Yeah, all I'm saying is that you work out the demand first, then factor in shipping costs. Although if it's desirable off world goods worth freighting to somewhere, the per ton markup on the base goods due to TL is likely to overshadow any freight charge.

As well, often the freight cost is such a small percentage of the sale price that it won't really matter. At the extreme end, software technically has no shipping cost, or such a tiny one that it's microcredit territory. But most high tech goods fall into that... as a concrete example, the trade table base price for advanced electronics is Cr100,000 a ton. Shipping costs are measured in fractions of a percent of that.

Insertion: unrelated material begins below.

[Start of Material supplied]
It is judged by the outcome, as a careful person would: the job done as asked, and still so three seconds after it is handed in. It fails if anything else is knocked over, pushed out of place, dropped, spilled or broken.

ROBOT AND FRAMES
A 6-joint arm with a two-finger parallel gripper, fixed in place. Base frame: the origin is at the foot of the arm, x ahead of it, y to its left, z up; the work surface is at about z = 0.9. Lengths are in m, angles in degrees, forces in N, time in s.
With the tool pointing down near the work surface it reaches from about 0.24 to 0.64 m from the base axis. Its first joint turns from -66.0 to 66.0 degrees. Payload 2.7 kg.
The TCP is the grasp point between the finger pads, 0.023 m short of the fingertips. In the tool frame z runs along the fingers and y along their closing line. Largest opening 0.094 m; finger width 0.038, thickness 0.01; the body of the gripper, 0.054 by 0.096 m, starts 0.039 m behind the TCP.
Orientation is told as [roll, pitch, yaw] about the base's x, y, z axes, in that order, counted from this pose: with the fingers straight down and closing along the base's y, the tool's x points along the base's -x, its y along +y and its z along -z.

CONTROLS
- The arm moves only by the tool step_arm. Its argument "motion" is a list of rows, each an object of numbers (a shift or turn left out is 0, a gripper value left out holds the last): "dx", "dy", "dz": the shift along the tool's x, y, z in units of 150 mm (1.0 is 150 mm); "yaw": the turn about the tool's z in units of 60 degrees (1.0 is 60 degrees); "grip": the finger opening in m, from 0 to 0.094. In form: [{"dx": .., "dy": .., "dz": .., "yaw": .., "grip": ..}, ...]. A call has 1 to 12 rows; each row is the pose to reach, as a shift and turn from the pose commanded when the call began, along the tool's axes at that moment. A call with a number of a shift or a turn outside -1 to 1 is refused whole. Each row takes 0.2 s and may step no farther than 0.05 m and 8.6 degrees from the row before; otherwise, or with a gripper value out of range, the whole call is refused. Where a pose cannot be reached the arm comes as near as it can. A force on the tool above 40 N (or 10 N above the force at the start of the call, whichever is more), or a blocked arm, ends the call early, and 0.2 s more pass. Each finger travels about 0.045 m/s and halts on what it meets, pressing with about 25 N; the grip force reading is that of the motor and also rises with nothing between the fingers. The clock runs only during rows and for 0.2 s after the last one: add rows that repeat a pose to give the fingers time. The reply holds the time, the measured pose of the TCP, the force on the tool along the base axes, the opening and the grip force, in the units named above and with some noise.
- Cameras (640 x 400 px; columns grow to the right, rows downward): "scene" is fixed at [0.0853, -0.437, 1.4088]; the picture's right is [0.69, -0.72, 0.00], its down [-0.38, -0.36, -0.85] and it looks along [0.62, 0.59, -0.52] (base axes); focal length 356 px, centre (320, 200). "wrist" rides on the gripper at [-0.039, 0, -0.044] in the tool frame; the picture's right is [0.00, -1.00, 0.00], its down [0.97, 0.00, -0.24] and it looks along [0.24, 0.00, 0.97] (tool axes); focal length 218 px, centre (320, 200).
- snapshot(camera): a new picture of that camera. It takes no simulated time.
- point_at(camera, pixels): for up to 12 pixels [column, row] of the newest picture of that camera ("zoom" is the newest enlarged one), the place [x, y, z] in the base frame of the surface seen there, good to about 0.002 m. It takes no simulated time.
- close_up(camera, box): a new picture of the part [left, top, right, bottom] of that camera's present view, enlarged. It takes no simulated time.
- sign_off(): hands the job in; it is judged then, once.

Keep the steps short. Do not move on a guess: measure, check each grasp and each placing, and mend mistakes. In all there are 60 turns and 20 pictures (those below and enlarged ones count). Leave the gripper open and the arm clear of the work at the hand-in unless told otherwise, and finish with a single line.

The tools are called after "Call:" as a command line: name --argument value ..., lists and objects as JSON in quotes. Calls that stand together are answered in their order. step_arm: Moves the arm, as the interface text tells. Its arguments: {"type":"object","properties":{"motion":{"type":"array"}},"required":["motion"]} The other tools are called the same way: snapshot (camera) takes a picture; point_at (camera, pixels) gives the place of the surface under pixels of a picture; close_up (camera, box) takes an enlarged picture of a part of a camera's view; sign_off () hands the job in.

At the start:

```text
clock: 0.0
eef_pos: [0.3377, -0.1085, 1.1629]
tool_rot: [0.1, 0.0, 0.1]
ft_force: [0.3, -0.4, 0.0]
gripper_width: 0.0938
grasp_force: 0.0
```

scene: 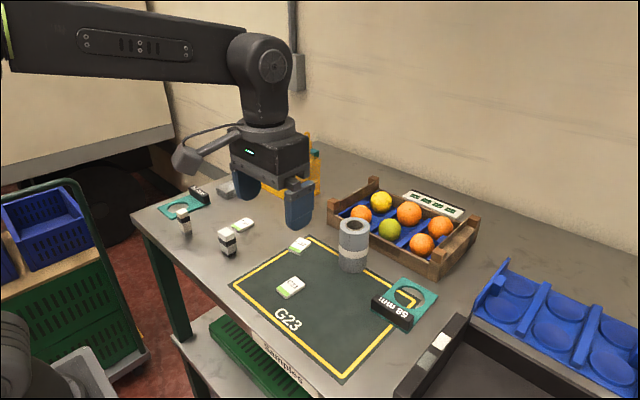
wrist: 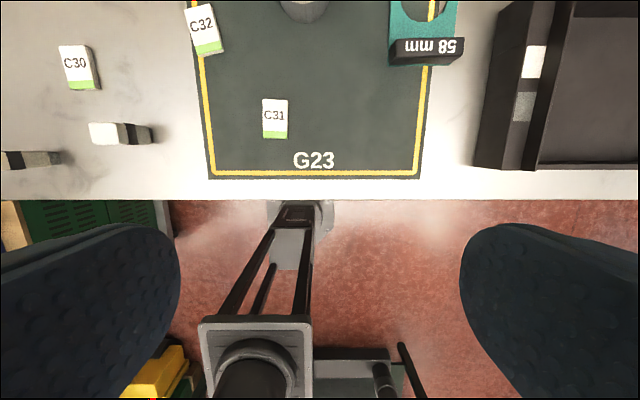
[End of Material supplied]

And I will say that often it's similar tech to similar tech if there's a manufacturing advantage. Other TL15 worlds might be capable of making the same stuff as Mora, but unless they're also high population industrial worlds, it's probably cheaper to bulk ship from there. To the extent that you may as well assume anything sold within a subsector of Mora was made on Mora except quaint local junk.
 
First to market.


taeping-and-ariel-depicts-the-famous-clipper-ships-involved-in-the-HKFF1M.jpg
 
I'd agree there. There's always trade goods for various reasons, though. Entertainment and novelty can buck the trend.
 
Now I'm a little curious.

I might mark out all of the manufacturing centres in the Marches and see what their areas of direct influence would be. Clearly Mora is the big gorilla, but Glisten is a local powerhouse and a fair few jumps away. That sort of top level economic map would probably inform things better for the big players than comparing mere planets.
 
Now I'm a little curious.

I might mark out all of the manufacturing centres in the Marches and see what their areas of direct influence would be. Clearly Mora is the big gorilla, but Glisten is a local powerhouse and a fair few jumps away. That sort of top level economic map would probably inform things better for the big players than comparing mere planets.
And TL16 Vincennes is just over the border with the Deneb sector. It's only a dozen parsecs from Mora, so it will have an impact both with its tech level and trade size.